12:38pm: I’m down to one account. This interface is more opaque than it needs to be but I’m OK with it.
3:32pm: It’s still a bit confusing but I haven’t been confused online in a while so let’s go with it.
▰ Reflecting on how I found Mastodon very confusing for two days, and how now I don’t. You’ve truly passed through a window when you can’t quite recall the reasoning for why something had been, quite recently, not just confusing but downright irritating.

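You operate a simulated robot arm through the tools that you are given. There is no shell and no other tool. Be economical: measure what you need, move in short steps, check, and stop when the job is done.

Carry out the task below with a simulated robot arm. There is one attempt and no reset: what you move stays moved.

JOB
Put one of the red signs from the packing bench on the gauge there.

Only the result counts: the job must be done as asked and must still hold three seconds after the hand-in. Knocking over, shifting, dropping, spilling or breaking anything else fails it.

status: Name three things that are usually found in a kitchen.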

▰ Joining bookwyrm.social requires your “favorite book.” I don’t have one. I’m bad at lists, worse at favorites. I put John Stilgoe’s Shallow Water Dictionary, among the books I’ve most often given as gifts. Maybe Robert Coover’s The Universal Baseball Association, Inc., J. Henry Waugh, Prop.? Maybe Paul Auster’s City of Glass? Hard.
▰ Twelfth novel I finished reading this year: a hunk of lightness in the form of John Scalzi’s The Kaiju Preservation Society. Read the author’s note first. It sets the right expectations for a book about bio-nuclear shenanigans, quick camaraderie, executive greed, and being the least educated person in the room.
▰ Me at the start of the week: Mastodon is excruciatingly complicated and whatever my head hurts.